The complexities of Allen Tate's life (1899–1979) render any attempt at a comprehensive biography an extraordinarily difficult task. The one previously published biography, Radcliffe Squires's Allen Tate: A Literary Biography (1971), deals mainly with Tate's published works and shies away from the man himself. Thomas Underwood's Allen Tate: Orphan of the South is the first of a projected two-volume biography begun in 1985. This volume culminates in 1938, with the publication of Tate's lone novel, The Fathers, which in addition to being a work of merit, brought him to terms with his family history and Southern heritage.

In addition to writing fiction, Tate was an active biographer (he wrote biographies of Jefferson Davis and Stonewall Jackson and left an unfinished Robert E. Lee project) as well as a sensitive poet, best known today for his "Ode to the Confederate Dead" (1930). But Tate was known mainly in his lifetime, and is largely remembered today, as a man of letters and as a literary and social critic who wrote essays such as "Who Owns America?" (1936) and "A Traditionalist Looks at Liberalism" (1936).

Repeatedly honored, doubtless Tate was aided in his quest for recognition by his extraordinary networking with other academics and literary figures. While Tate's relationships with other writers were occasionally strained, he [End Page 172] cultivated a wide circle of acquaintances and maintained a number of genuine friendships. Often he was seen as a leader by his peers, perhaps because of his willingness to undertake prodigious tasks. He served as editor of the Fugitive at Vanderbilt in the 1920s and was near the center of the Southern Agrarian group of the 1930s as well as the New Criticism movement. Between his Fugitive and Agrarian periods, Tate traveled to Paris on a Guggenheim Fellowship to associate with the many literary expatriates there. A decade later, poets were beating a path to his door in Tennessee. Robert Lowell, for example, arrived from Boston and proposed spending the summer with Tate and his wife, novelist Caroline Gordon. When Tate, attempting to dissuade him, said, "[Y]ou'd have to live in a tent," Lowell immediately "drove to Sears and Roebuck, purchased an olive-colored camping tent, and pitched it on the grounds." Later, Hart Crane moved in with the Tates, causing similar havoc.

One of the greatest difficulties the biographer faces is how to deal with the subject's opinions when they are contradictory, unfashionable, or offensive in the present day. Besides reflecting the entrenched social prejudices of the first half of the century, Tate's views on some issues are hard to pin down, and they also changed over time. Underwood pursues these matters and does not shrink from probing Tate's controversial opinions on racism, capitalism, and communism.
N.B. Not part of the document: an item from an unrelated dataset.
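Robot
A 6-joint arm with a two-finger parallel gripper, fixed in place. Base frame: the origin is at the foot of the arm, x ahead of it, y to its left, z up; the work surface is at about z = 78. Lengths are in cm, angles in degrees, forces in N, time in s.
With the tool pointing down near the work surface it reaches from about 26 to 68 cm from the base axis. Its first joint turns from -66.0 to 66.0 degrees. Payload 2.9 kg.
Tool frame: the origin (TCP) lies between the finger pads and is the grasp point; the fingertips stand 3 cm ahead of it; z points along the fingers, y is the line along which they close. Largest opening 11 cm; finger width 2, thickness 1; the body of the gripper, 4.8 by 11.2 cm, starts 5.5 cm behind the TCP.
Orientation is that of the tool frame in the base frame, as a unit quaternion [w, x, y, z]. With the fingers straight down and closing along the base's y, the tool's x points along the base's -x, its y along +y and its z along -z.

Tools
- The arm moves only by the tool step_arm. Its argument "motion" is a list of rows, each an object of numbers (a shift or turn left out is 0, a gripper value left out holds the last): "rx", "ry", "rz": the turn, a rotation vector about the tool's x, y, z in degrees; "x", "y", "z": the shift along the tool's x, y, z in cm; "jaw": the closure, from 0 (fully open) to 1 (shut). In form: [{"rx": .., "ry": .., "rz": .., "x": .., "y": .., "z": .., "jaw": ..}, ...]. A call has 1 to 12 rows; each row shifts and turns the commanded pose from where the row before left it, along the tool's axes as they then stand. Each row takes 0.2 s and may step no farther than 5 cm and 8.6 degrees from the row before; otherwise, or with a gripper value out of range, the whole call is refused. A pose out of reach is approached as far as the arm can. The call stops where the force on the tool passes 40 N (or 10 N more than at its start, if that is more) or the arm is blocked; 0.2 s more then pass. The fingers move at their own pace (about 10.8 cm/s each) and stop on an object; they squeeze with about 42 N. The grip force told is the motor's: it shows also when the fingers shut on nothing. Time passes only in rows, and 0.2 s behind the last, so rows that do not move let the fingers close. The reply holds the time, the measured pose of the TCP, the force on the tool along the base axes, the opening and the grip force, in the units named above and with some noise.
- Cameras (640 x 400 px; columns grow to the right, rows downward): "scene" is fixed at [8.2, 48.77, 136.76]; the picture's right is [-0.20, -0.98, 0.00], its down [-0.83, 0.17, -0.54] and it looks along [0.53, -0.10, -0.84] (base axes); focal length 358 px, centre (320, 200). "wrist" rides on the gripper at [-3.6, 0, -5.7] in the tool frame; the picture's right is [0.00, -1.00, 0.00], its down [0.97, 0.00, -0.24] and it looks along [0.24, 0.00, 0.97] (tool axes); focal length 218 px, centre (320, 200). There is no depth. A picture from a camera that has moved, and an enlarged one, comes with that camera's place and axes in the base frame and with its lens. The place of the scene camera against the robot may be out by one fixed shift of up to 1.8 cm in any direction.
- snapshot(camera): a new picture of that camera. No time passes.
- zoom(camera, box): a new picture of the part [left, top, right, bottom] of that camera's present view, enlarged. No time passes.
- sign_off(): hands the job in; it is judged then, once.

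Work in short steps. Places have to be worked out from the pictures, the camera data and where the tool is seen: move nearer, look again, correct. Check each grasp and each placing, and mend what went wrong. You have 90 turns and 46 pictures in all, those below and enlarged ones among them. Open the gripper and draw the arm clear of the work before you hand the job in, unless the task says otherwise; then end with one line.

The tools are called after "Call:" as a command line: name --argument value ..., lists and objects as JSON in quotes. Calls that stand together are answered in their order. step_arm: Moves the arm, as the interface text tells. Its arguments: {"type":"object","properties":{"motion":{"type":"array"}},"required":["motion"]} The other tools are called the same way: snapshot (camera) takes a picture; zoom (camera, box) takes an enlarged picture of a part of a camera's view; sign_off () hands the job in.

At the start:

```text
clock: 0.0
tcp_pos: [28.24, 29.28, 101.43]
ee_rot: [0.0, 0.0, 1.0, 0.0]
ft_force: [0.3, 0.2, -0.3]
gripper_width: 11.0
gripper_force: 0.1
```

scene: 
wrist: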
As Underwood points out, Tate "accepted without qualms . . . anti-semitic stereotypes," and he held racist views until the 1960s, when he came to believe that integration was politically inevitable. Before the 1960s, Tate had pointedly refused to associate with African American writers. He was among those who "described antebellum blacks as ‘docile, and for the most part devoted to the cause of the Confederacy'"; carelessly, he had even asserted that "if freed, [African Americans] would have been subject to . . . a worse form of exploitation by Northern industrial capitalists." Tate opposed capitalism without an understanding of it (like most intellectuals of his day), but he broke from prominent thinkers and artists on the issue of communism, which he had taken pains to understand. Unlike Edmund Wilson, Malcolm Crowley, Theodore Dreiser, John Dos Passos (before his conversion), and Granville Hicks, Tate denied that there was a "Marxist aesthetic." All of this makes Tate difficult to categorize and fascinating to read.

Thomas Underwood is generous to other Tate biographies, including the published one, an abandoned one, and two that are in progress. Despite having "completed all of the research for...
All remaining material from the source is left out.